Civil monetary penalty (CMP) amounts are set to double for False Claims Act (FCA) violations that come under the jurisdiction of the Railroad Retirement Board (Board). The CMP adjustments, which will take effect in August, 2016, raise penalties for Railroad Retirement Board related false claims violations from their current range of between $5,500 and $11,000 up to between $10,781 and $21,563. The Railroad Retirement Board adjustment, set out in an Interim final rule makes it the first agency to comply with a congressional mandate to update FCA penalties for inflation set out in the Bipartisan Budget Act of 2015 (P.L 114-74). The DOJ and other health related agencies are expected to follow the Railroad Retirement Board’s lead when they update their own CMP regulations related to the FCA.


The Bipartisan Budget Act of 2015 mandated that, by July 1, 2016, federal agencies make cost-of-living adjustments to FCA CMP amounts to account for inflation because the rates were, in effect, last adjusted in 1986. The statute sets the formula for computation of the new penalties, requiring that the new penalty is obtained by multiplying the pre-adjustment penalty amount or range by the percent change in the Consumer Price Index for all Urban Consumers (CPI–U) over the relevant time period, and rounding to the nearest dollar. The Railroad Retirement Board determined that between October 1986 and October 2015, the CPI–U has increased by 215.628 percent. Accordingly, the agency concluded that the new minimum and maximum penalties for false claims violations under the FCA are $10,781 and $21,563 respectively.

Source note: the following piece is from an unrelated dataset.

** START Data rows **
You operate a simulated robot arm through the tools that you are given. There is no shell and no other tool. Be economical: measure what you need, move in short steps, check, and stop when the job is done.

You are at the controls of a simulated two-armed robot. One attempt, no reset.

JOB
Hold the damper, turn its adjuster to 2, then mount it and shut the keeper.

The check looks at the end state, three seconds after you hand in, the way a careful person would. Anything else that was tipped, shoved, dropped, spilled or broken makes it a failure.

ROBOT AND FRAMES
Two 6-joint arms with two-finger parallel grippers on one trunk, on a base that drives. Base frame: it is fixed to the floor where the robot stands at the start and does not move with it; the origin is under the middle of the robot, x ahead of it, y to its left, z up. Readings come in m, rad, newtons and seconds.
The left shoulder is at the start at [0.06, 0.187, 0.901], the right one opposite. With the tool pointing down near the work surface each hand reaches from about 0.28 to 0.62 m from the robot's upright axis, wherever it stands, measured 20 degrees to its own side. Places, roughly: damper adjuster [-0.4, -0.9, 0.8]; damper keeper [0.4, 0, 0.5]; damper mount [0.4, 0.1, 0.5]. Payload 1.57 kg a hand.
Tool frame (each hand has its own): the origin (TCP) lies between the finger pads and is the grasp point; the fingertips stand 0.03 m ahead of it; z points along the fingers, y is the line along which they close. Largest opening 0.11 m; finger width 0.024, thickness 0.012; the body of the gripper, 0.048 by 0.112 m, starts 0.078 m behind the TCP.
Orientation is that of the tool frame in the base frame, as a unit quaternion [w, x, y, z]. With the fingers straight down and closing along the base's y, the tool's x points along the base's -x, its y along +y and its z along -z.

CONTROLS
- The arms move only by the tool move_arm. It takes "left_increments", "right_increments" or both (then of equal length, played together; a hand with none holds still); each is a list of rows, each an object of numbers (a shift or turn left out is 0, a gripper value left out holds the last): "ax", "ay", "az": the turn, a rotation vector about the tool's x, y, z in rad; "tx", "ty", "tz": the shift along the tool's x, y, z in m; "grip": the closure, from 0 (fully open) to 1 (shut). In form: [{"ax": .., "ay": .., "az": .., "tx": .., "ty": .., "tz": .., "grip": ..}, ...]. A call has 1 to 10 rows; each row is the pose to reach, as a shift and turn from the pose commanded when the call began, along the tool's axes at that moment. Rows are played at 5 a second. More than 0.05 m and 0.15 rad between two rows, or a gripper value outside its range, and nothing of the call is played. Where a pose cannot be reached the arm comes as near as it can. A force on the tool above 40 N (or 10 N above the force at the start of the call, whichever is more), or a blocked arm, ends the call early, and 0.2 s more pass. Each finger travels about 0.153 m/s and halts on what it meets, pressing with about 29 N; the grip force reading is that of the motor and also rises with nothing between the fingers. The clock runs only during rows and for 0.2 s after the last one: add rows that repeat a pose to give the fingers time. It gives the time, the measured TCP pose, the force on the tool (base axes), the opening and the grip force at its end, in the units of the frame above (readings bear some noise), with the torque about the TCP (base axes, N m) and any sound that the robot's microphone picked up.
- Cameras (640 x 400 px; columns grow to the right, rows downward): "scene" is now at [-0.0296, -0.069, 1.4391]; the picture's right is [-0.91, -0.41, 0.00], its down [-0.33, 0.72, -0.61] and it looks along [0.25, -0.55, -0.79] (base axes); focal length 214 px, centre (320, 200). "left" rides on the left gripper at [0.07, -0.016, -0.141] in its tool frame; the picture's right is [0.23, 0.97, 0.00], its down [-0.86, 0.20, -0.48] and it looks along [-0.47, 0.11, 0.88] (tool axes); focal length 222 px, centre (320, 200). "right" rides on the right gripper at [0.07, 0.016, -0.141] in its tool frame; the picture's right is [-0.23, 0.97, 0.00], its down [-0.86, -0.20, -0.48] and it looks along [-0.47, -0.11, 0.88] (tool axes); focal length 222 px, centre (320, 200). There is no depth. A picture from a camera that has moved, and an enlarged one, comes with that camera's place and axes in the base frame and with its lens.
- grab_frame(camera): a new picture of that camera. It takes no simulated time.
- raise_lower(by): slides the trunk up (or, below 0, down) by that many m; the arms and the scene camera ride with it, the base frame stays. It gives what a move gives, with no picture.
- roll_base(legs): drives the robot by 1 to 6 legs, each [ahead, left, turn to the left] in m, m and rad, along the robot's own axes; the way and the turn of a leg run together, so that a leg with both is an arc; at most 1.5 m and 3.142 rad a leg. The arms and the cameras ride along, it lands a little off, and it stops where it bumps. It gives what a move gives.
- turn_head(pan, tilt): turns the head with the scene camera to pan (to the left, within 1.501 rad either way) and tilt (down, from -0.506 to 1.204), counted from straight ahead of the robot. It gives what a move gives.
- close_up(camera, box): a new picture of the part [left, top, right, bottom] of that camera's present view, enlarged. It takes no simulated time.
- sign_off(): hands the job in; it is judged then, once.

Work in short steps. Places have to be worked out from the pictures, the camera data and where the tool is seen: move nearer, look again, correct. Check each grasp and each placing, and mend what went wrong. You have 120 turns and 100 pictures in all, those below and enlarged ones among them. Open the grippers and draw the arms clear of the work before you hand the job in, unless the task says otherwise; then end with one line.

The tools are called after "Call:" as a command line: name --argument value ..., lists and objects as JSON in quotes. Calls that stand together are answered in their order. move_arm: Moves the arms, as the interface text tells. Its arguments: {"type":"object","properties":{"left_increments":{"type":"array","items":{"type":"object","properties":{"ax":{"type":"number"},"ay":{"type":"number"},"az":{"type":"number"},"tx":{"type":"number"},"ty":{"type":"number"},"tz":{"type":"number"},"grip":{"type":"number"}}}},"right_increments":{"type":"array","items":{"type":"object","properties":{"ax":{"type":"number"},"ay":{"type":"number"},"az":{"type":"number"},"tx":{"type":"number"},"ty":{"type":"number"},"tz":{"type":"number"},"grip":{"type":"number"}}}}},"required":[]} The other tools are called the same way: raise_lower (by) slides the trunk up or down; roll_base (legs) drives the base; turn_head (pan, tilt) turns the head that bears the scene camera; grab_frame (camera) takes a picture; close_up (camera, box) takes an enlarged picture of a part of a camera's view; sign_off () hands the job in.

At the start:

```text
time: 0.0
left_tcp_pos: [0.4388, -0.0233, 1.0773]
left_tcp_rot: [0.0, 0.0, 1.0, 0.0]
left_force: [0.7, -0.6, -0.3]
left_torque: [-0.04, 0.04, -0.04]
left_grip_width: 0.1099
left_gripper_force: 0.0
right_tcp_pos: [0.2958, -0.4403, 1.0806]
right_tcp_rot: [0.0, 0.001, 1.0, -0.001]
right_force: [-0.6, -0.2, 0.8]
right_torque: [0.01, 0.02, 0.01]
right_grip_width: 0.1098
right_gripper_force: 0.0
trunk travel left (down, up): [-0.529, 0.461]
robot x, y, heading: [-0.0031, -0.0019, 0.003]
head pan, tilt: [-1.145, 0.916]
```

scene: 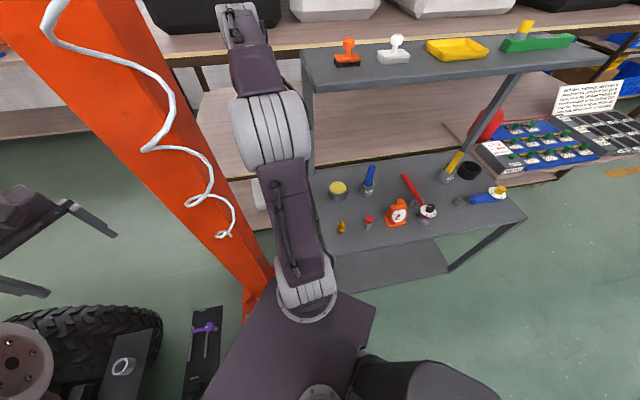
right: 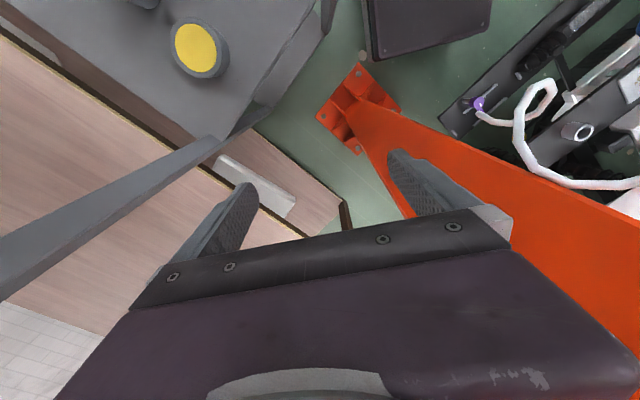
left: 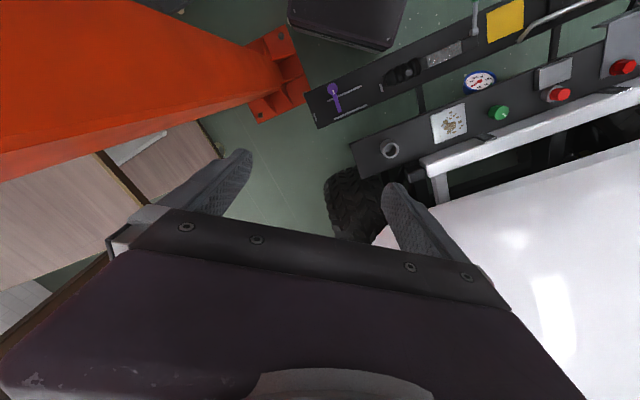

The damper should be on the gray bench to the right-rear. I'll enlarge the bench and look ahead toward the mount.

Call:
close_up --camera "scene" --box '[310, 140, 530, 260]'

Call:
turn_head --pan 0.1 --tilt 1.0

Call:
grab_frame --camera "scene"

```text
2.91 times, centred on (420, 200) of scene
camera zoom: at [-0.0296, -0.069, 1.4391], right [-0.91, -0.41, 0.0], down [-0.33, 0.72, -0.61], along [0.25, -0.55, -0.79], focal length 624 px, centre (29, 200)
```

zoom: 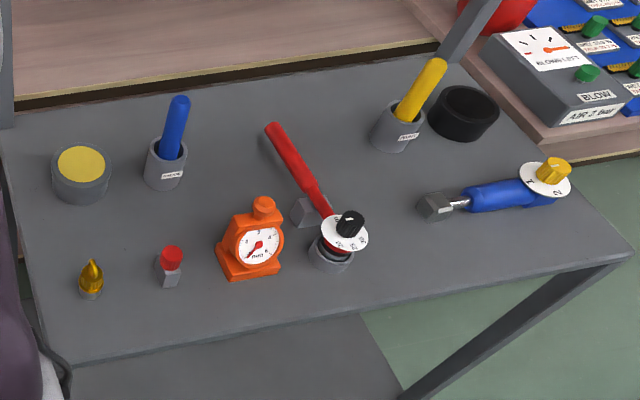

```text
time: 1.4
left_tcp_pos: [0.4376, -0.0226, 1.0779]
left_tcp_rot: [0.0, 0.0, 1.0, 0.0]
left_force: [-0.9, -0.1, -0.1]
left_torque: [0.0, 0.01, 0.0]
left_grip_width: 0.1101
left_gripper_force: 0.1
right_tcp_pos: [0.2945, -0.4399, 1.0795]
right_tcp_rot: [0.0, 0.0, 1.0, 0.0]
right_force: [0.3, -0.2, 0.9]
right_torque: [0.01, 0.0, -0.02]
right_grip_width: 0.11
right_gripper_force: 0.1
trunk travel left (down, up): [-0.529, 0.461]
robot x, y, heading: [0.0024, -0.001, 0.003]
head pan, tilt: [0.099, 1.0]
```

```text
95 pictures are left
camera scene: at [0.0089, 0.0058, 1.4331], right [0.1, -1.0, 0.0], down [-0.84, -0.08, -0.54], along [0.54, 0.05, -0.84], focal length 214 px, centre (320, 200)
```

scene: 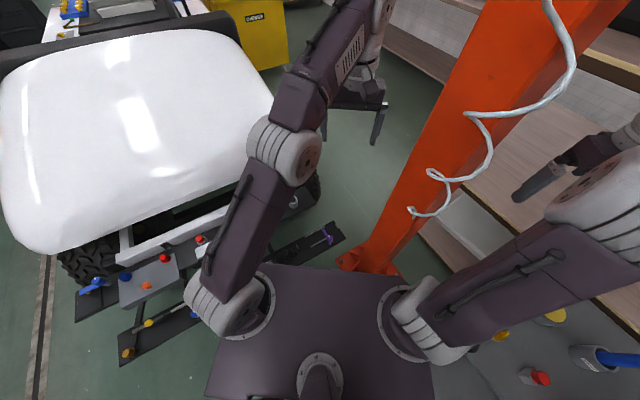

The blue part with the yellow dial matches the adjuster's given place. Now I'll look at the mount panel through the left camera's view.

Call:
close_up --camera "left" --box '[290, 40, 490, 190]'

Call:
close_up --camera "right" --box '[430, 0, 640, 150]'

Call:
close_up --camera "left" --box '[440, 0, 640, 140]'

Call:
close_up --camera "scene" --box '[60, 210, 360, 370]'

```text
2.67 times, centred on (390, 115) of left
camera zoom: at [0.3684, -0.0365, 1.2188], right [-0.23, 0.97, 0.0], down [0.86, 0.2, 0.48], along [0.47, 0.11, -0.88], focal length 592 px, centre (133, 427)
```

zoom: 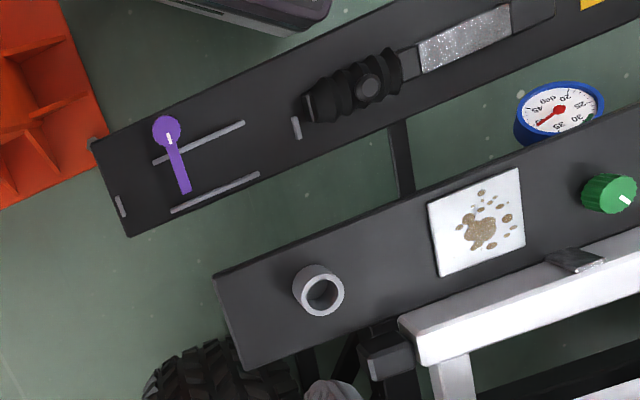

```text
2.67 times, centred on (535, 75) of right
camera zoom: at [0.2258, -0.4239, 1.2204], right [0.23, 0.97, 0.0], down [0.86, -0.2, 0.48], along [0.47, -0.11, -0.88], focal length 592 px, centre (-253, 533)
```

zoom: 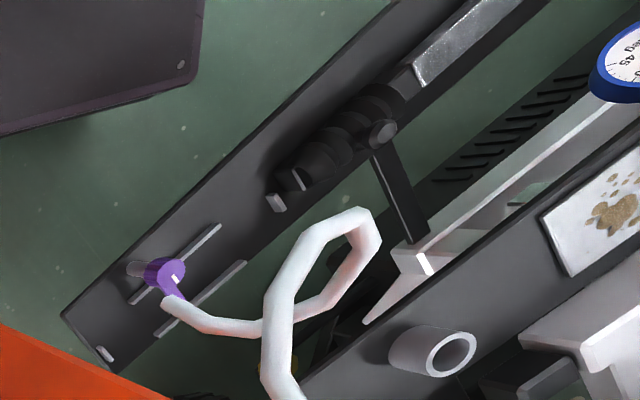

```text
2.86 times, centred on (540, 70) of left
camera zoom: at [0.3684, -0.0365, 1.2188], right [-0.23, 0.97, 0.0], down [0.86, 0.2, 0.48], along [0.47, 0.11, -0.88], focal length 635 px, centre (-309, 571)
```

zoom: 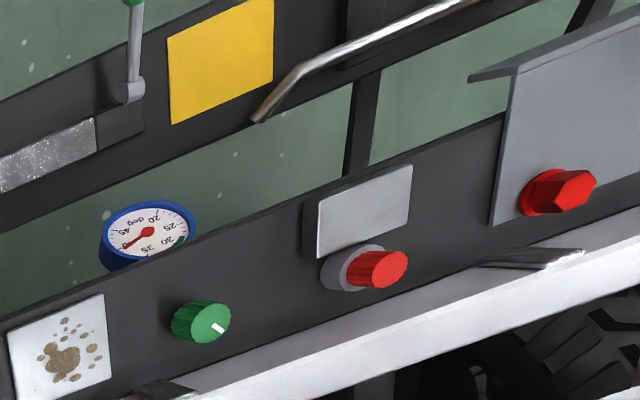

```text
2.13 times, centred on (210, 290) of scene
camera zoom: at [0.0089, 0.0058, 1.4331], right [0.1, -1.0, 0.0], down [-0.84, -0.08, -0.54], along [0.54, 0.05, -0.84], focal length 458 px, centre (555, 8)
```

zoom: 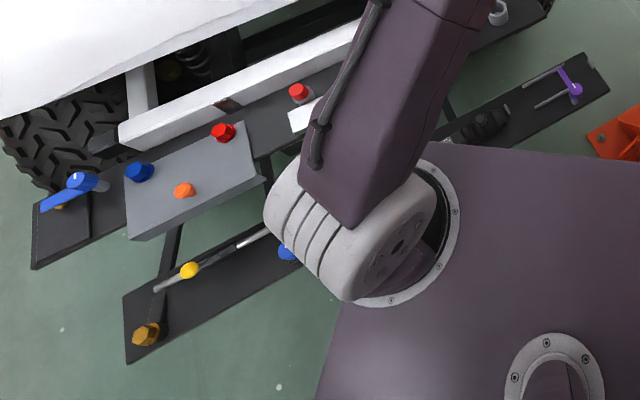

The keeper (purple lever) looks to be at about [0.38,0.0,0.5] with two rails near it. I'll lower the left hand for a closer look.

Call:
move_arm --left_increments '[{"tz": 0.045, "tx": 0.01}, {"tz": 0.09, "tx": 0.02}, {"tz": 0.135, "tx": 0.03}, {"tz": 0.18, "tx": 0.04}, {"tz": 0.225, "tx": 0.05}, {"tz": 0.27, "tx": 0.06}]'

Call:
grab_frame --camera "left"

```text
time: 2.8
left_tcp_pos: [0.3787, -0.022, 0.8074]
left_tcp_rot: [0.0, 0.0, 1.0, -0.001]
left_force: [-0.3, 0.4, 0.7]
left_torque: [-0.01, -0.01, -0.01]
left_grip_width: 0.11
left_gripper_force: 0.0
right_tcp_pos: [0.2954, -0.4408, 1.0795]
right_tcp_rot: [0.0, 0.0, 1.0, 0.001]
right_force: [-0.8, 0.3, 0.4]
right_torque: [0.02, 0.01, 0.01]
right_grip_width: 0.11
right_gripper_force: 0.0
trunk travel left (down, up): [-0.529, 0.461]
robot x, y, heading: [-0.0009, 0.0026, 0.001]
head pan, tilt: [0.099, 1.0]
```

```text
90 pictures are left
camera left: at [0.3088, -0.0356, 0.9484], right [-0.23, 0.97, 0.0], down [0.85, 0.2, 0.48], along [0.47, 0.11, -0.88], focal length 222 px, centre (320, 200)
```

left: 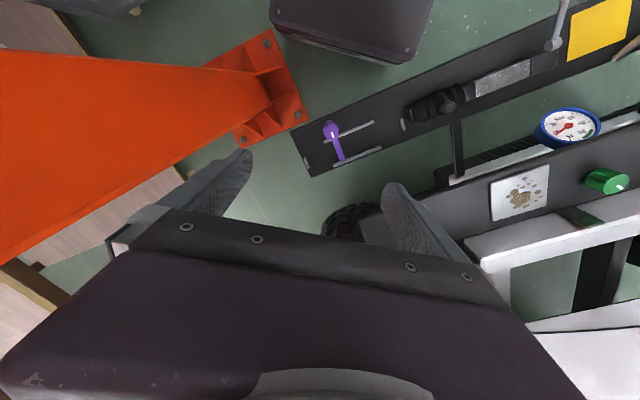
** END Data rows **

Because the Railroad Retirement Board’s Interim final rule relied upon the same computational method that other agencies are expected to utilize under the statute, life science companies, the health care industry, and government contractors can expect other agencies to issue comparable regulations. Under the Bipartisan Budget Act of 2015, agencies do have the authority to issue lower penalties if an agency determines that the full penalty increase would have a significant economic impact on a substantial number of small entities. While the Railroad Retirement Board did not conduct an economic impact analysis, some experts suggest that an agency like the DOJ will need to conduct such an analysis, which could result in lower penalties.